Researchers at Wageningen Food & Biobased Research and Total Oil have developed a genetically modified fungus with which bioplastics can be produced more efficiently.
Tessa Louwerens

Photo: Wageningen Food & Biobased Research

Biodegradable plastics are made out of organic acids such as lactic acid. The disadvantage of the current production technique is that the bacteria that are used for this grow poorly in an acidic environment. This makes the process expensive and leads to byproducts such as gypsum. The researchers developed a genetically modified fungus which can cope with an acidic environment and can therefore convert biomass into lactic acid without byproducts.

Because it is not known which genes make the fungus acid-proof, the researchers looked for a micro-organism which naturally thrives in an acid environment. The winning fungus was Monascus ruber. This fungus does not naturally produce lactic acid, but the researchers solved that by genetically modifying it. It then turned out, however, that the fungi preferred the lactic acid to the sugar they were actually supposed to grow on. ‘By cultivated the fungi under particular conditions, repeatedly selecting the ones which grew best on sugar, we succeeded in ‘training’ them, as it were, to use sugar,’ says project leader Ruud Weusthuis.
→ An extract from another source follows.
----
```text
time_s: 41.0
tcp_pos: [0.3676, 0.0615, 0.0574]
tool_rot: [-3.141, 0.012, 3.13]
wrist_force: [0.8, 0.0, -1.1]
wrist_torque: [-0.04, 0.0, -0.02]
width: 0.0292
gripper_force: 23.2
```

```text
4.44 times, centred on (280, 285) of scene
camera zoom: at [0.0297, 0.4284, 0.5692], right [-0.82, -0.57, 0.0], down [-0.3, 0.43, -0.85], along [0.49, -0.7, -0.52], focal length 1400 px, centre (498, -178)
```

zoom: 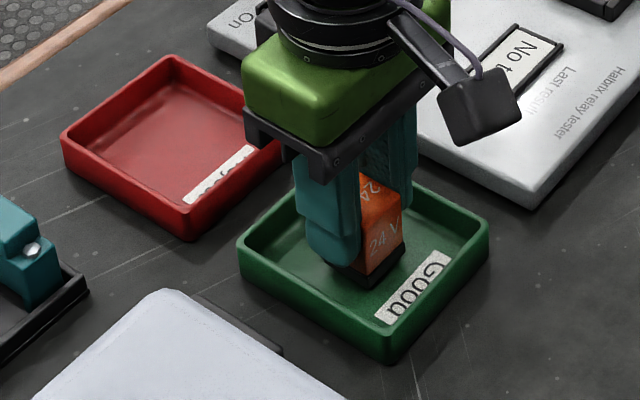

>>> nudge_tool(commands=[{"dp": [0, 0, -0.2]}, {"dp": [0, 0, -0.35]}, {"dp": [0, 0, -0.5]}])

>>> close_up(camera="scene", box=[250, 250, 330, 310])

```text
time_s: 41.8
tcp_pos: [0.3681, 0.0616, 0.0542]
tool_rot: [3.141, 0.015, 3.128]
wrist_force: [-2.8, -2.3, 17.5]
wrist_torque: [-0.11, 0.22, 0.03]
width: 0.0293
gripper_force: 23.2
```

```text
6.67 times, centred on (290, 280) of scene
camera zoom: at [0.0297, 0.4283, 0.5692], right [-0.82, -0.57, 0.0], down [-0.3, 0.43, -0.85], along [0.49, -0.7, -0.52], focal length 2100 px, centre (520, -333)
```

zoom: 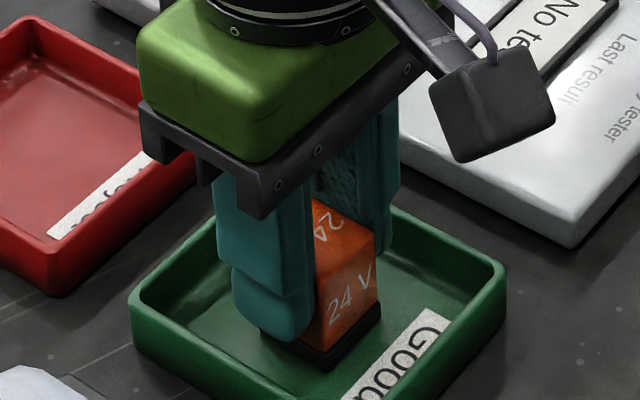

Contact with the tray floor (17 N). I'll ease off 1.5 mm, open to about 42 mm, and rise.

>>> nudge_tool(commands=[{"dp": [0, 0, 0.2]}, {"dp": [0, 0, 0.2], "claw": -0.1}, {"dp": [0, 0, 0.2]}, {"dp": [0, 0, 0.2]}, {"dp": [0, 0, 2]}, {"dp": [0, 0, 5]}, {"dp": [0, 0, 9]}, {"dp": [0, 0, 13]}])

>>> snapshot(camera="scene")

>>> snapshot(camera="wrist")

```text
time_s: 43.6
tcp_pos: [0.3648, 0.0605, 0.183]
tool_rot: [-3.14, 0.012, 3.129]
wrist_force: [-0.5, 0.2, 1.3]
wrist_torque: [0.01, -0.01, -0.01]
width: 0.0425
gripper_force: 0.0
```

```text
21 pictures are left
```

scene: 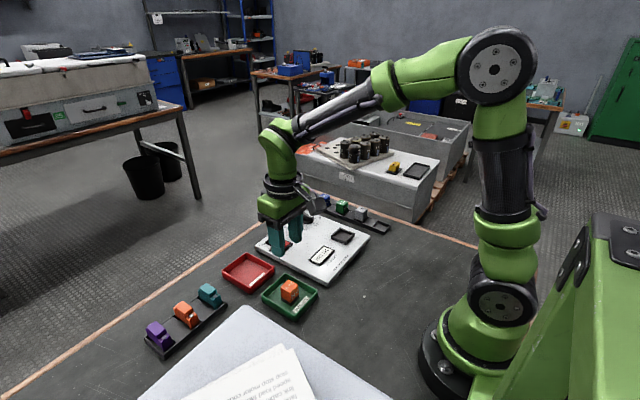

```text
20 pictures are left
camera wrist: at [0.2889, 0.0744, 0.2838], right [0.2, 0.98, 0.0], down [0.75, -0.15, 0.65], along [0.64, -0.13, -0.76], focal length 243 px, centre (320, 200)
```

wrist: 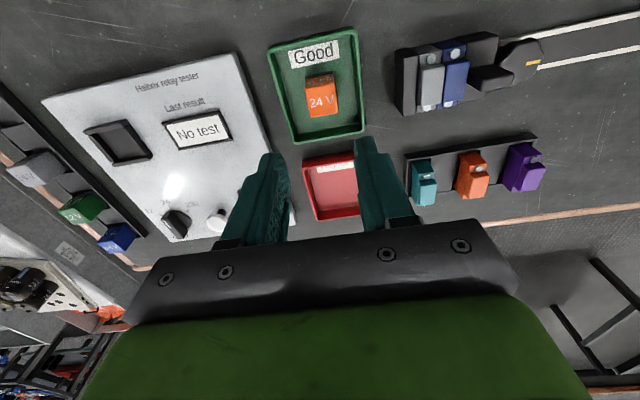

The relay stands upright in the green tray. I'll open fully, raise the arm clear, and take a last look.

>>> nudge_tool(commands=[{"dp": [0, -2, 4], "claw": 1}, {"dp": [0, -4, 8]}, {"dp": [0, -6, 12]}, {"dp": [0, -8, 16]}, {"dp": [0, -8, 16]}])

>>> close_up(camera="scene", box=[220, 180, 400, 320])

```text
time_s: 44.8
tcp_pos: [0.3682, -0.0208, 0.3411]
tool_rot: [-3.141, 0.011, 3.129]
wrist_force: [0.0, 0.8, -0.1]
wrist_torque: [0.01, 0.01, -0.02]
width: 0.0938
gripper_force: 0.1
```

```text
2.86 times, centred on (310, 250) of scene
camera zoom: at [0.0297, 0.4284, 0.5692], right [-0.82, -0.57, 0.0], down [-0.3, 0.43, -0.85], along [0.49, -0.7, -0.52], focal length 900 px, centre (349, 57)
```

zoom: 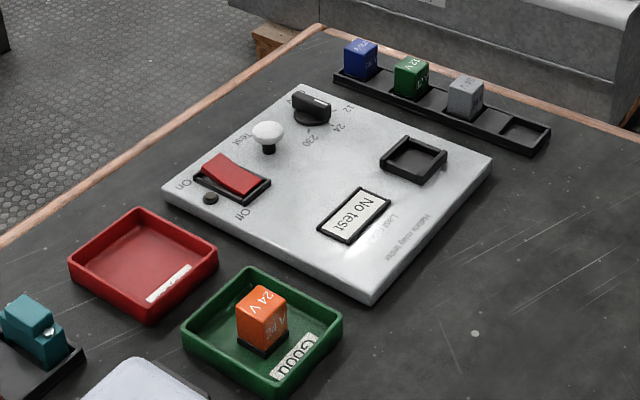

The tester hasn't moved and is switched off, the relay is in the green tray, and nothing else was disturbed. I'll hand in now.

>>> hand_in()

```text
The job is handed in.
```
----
Gerrit Eggink, account manager of the project, considers the results promising. ‘The lactic acid production of these fungi is twice what we have seen up to now with other micro-organisms which grow in highly acid conditions.’ An added advantage is that the fungus is safe: other strains of this species are used in the production of red rice. This paves the way to further development. A pilot with the fungi will be starting soon at Total in the United States.

Weusthuis is proud of the way the project has gone and the smooth collaboration between Wageningen Food & Biobased Research and the university groups Bioprocess Engineering, Microbiology, and System and Synthetic Biology. ‘I reckon it’s a nice example of One Wageningen.’